▶ [Task requirements]: Begin with the line containing "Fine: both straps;" and end with the line containing "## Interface"; set down that block verbatim and nothing else. Use a numbered list and skip empty lines.

::: Given information :::

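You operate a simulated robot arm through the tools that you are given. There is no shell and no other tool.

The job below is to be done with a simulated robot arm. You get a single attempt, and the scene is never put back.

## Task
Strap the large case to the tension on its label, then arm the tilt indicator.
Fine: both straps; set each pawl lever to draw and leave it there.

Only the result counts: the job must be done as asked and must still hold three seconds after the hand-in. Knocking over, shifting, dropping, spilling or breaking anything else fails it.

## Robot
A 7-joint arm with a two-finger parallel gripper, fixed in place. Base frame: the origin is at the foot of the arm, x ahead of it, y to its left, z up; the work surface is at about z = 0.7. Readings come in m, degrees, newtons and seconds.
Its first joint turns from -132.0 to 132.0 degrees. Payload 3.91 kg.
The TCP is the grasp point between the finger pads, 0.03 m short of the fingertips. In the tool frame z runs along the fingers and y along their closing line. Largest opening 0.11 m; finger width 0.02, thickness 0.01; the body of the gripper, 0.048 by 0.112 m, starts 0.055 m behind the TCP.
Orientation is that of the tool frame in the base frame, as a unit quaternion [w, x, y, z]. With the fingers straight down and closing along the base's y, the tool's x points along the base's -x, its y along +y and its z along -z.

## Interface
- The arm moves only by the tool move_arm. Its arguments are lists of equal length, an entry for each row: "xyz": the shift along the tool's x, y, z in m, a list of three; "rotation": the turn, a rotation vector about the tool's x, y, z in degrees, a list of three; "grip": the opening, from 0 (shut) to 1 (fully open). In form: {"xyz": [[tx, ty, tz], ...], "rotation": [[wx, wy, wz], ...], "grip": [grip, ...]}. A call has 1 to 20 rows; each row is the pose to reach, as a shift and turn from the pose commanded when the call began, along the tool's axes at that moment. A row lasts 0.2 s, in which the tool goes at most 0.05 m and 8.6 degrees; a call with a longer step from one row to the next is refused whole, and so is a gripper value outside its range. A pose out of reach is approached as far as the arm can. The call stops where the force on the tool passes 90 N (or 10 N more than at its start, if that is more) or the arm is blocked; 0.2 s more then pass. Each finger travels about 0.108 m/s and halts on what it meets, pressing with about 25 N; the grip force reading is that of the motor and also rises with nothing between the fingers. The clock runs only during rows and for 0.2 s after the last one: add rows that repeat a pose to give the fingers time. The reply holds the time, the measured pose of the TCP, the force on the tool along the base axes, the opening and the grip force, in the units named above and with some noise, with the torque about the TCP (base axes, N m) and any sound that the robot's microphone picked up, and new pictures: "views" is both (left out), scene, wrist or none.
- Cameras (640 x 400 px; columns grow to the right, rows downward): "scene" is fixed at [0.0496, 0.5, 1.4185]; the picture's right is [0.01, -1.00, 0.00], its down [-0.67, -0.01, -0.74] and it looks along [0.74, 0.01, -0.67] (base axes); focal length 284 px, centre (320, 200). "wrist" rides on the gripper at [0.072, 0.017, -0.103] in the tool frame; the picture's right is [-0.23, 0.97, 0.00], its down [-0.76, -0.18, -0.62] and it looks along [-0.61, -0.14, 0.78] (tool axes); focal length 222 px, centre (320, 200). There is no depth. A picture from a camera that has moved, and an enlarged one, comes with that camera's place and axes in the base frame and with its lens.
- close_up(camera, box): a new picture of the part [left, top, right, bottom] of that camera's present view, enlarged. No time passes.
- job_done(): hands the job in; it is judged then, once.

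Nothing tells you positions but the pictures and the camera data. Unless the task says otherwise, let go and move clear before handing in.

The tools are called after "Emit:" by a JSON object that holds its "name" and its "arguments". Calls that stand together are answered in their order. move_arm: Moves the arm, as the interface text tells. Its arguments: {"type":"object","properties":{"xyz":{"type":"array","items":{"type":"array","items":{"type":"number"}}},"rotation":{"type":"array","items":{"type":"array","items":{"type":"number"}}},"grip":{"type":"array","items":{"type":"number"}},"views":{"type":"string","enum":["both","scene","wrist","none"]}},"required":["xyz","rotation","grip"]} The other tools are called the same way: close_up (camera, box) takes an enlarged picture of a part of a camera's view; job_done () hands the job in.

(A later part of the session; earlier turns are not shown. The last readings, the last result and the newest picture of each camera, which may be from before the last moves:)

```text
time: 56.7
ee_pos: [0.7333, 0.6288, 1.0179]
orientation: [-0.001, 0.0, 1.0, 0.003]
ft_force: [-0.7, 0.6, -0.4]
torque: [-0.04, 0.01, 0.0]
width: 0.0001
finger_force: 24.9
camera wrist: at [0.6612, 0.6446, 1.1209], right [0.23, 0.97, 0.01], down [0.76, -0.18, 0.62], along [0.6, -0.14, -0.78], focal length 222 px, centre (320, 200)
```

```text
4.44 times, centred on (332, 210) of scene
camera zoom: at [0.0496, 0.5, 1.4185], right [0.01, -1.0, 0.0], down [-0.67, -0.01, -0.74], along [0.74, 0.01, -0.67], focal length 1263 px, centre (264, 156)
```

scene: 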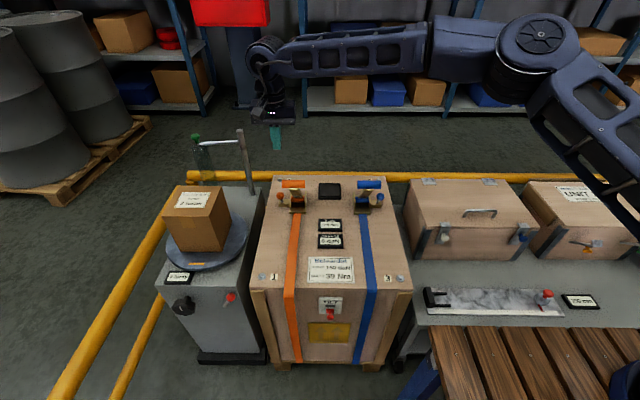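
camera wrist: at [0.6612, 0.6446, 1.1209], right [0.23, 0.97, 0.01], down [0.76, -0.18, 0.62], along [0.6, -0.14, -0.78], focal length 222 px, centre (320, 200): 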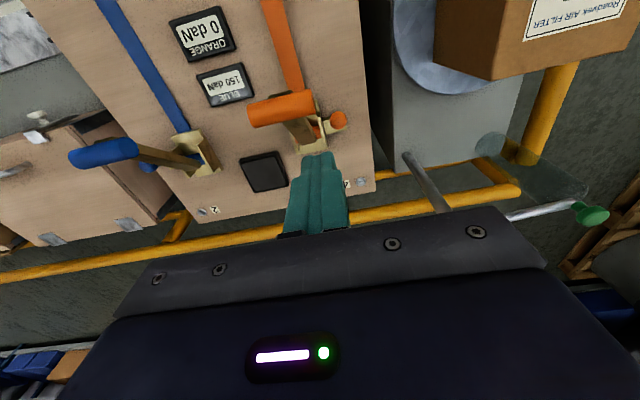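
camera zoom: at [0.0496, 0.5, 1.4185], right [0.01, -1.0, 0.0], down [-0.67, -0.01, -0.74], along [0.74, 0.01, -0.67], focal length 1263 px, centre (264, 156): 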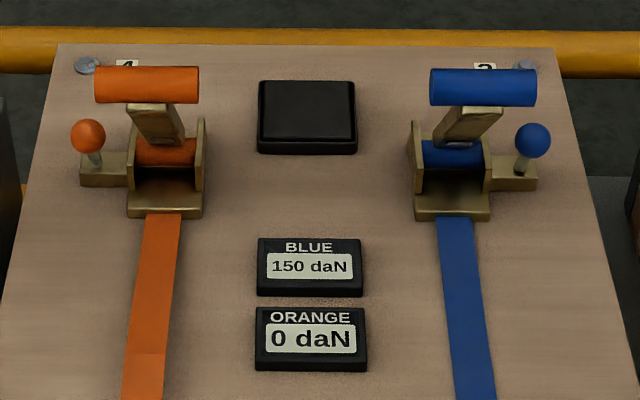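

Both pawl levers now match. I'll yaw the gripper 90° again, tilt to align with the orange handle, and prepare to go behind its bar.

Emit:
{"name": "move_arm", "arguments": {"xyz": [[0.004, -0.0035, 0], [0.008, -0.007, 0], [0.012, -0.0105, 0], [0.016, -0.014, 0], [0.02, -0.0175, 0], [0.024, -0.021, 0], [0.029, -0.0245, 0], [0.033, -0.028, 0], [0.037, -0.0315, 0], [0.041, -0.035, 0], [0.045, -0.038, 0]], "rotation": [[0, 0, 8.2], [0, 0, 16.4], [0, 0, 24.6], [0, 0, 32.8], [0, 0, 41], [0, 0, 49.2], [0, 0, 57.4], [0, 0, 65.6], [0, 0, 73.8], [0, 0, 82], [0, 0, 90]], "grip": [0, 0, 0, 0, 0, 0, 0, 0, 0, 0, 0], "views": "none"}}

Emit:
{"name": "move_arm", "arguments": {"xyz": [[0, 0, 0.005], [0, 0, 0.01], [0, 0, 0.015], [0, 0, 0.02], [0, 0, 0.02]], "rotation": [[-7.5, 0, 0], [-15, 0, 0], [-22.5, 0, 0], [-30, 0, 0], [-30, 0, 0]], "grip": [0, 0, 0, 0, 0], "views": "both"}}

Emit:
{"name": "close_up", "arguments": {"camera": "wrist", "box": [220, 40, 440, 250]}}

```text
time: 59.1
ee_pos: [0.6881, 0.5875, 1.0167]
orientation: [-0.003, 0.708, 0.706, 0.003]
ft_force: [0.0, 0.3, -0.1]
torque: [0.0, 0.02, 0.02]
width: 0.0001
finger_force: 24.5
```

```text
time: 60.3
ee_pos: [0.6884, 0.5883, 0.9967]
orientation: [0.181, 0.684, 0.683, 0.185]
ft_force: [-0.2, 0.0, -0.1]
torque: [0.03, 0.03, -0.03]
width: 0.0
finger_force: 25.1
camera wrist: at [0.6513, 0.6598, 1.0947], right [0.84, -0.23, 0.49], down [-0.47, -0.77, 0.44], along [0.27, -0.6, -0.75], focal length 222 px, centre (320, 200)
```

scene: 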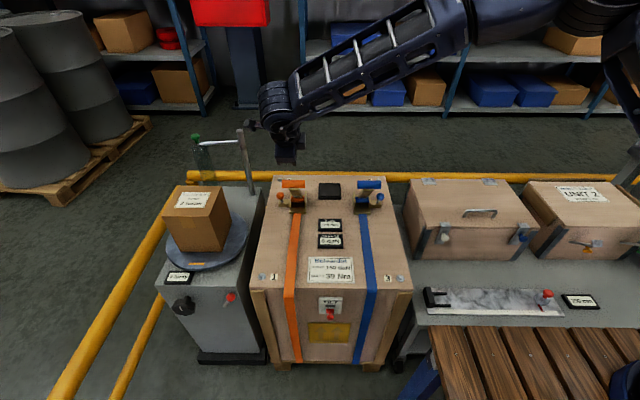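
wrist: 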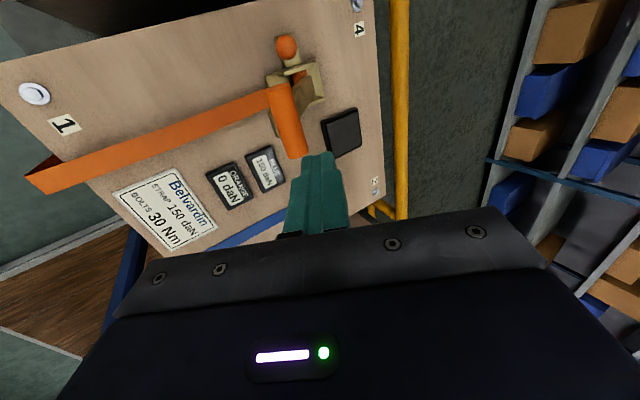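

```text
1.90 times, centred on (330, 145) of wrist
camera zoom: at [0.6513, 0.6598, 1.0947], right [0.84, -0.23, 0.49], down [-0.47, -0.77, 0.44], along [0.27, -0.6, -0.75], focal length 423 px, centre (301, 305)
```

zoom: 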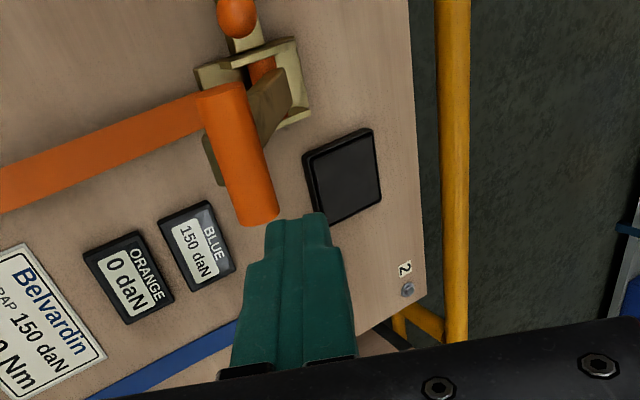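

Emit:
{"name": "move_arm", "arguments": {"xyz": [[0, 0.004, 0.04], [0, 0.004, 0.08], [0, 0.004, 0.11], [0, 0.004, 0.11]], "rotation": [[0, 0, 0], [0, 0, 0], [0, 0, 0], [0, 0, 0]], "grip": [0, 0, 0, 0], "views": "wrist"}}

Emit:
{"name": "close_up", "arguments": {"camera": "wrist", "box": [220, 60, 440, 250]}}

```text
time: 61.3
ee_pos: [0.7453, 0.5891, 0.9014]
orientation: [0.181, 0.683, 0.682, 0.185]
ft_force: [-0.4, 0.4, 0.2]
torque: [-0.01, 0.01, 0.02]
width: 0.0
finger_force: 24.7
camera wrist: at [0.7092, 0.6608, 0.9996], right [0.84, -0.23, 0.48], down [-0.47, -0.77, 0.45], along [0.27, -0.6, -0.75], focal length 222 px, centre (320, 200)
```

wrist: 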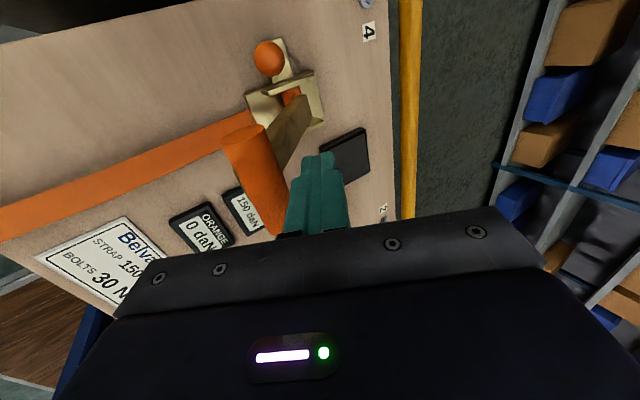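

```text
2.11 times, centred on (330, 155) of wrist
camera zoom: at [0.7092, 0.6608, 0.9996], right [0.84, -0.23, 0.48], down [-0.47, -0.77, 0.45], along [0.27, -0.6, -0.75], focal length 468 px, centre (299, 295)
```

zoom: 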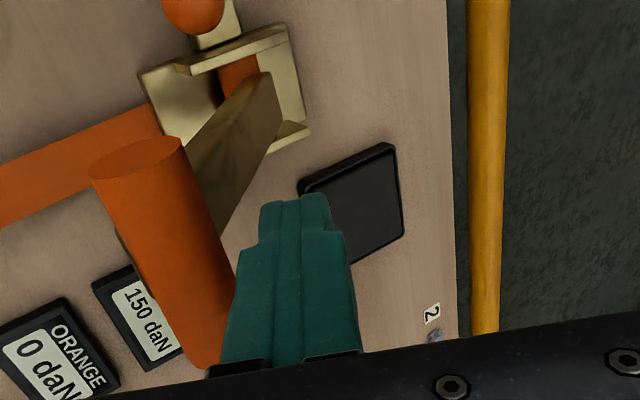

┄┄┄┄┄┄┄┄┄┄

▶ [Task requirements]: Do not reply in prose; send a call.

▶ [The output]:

:::

▶ [The output]:
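1. Fine: both straps; set each pawl lever to draw and leave it there.
2. Only the result counts: the job must be done as asked and must still hold three seconds after the hand-in. Knocking over, shifting, dropping, spilling or breaking anything else fails it.
3. ## Robot
4. A 7-joint arm with a two-finger parallel gripper, fixed in place. Base frame: the origin is at the foot of the arm, x ahead of it, y to its left, z up; the work surface is at about z = 0.7. Readings come in m, degrees, newtons and seconds.
5. Its first joint turns from -132.0 to 132.0 degrees. Payload 3.91 kg.
6. The TCP is the grasp point between the finger pads, 0.03 m short of the fingertips. In the tool frame z runs along the fingers and y along their closing line. Largest opening 0.11 m; finger width 0.02, thickness 0.01; the body of the gripper, 0.048 by 0.112 m, starts 0.055 m behind the TCP.
7. Orientation is that of the tool frame in the base frame, as a unit quaternion [w, x, y, z]. With the fingers straight down and closing along the base's y, the tool's x points along the base's -x, its y along +y and its z along -z.
8. ## Interface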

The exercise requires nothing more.